Stalin replied that he had done his best. “Not everything” had been “done well” but it was the Russian people “who achieved these things.” Mountbatten’s real motive was to wangle an invitation to visit Russia where he was convinced his Romanov connections would be appreciated, explaining that he had frequently visited the Tsar as a child for “three or four weeks at a time.”

Stalin inquired drily, with a patronising smile, whether “it was some time ago that he had been there.” Mountbatten “would find things had changed very considerably.” Mountbatten repeatedly asked for an invitation and returned to his imperial connections which he expected to impress Stalin. “On the contrary,” says Lunghi, Mountbatten’s interpreter, “the meeting was embarrassing because Stalin was so unimpressed. He offered no invitation. Mountbatten left with his tail between his legs.” [238] This may be the reason this story appears in none of Mountbatten’s biographies and is told here for the first time. I am grateful to Hugh Lunghi for both his interview on the episode and his generous gift of his unpublished official minutes.

Potsdam ended with an affable but increasingly chilly impasse: Stalin possessed Eastern Europe but Truman had the Bomb. Before he left on 2 August, he realized the Bomb would require a colossal effort and his most dynamic manager. He removed Molotov and commissioned Beria to create the Soviet Bomb. Sergo Beria noticed his father “making notes on a sheet of paper… organizing the future commission and selecting its members.” Beria included Malenkov and others in the list.

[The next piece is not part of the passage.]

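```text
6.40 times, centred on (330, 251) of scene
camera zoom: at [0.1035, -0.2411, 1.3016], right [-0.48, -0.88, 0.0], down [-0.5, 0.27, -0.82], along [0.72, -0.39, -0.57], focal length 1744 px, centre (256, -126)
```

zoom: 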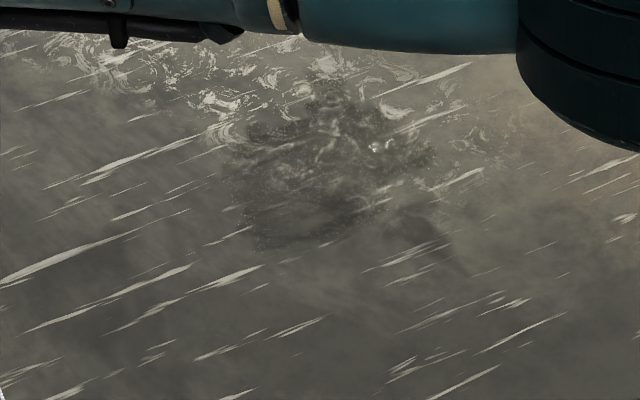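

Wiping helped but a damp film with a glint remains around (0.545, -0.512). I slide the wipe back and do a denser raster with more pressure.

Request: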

“What need have you to include these people?” Sergo asked Beria.

“I prefer that they should belong. If they stay outside they’ll put spokes in the wheels.” It was the climax of Beria’s career.

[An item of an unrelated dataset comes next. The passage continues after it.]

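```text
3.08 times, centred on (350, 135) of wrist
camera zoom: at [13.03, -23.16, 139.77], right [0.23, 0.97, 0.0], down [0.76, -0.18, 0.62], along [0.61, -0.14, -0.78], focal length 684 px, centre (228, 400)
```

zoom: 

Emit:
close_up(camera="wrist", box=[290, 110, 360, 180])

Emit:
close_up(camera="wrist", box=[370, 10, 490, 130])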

45. BERIA: POTENTATE, HUSBAND, FATHER, LOVER, KILLER, RAPIST

On 6 August 1945, America dropped its Bomb on Hiroshima. Stalin did not wish to miss out on the spoils, sending his armies against Japan, but the destruction of Hiroshima made a far greater impact than Truman’s warning. Svetlana visited Kuntsevo that day: “Everyone was busy and paid no attention to me,” she grumbled. “War is barbaric,” reflected Stalin, “but using the A-bomb is a superbarbarity. And there was no need to use it. Japan was already doomed!” He had no doubt that Hiroshima was aimed at himself: “A-bomb blackmail is American policy.”

Next day, Stalin held a series of meetings at Kuntsevo with Beria and the scientists. “Hiroshima has shaken the whole world. The balance has been destroyed,” he told them. “That cannot be.” Now Stalin understood that the project was the most important in his world; code-named “Task Number One,” it was to be run “on a Russian scale” by Beria’s

“Special Committee” that functioned like an “Atomic Politburo.” The scientists had to be coaxed and threatened. Prizes and luxuries were vital: “Surely it’s possible to ensure that several thousand people can live very well… and better than well.” Stalin was “bored” by the science but treated Kurchatov kindly: “If a child doesn’t cry, the mother does not know what she needs. Ask for whatever you like. You won’t be refused.” 1

Beria threw himself into Task Number One as if his life depended on it—which it did. The project was on a truly Soviet scale, with Beria managing between 330,000 and 460,000 people and 10,000 technicians. Beria was the pre-eminent Terror entrepreneur, telling one of his managers, “You’re a good worker but if you’d served six years in the camps, you’d work even better.” He controlled his scientists in the sharashki , special prisons for technical experts, described by Solzhenitsyn in The First Circle : when one expert suggested he might work better if he was free, Beria scoffed, “Certainly. But it would be risky. The traffic in the streets is crazy and you might get run over.”

Yet he could also be “ingratiating,” asking the physicist Andrei Sakharov charmingly, “Is there anything you want to ask me?” His handshake, “plump, moist and deathly cold,” reminded Sakharov of death itself: “Don’t forget we’ve plenty of room in our prisons!” His name was enough to terrify most people: “Just one remark like ‘Beria has ordered’ worked absolutely without fail,” remembered Mikoyan. When he called Vyshinsky, he “leapt out of his chair respectfully” and “cringed like a servant before a master.”

Task Number One, like all Beria’s projects, functioned “as smoothly and reliably as a Swiss clock.” Kurchatov thought Beria himself “unusually energetic.” But he also won the scientists’ loyalty by protecting them, appealing to Stalin who agreed: “Leave them in peace. We can always shoot them later.” Mephistophelian brutality, Swiss precision and indefatigable energy were the hallmarks of Beria who was “incredibly clever… an unusual man and also a great criminal.”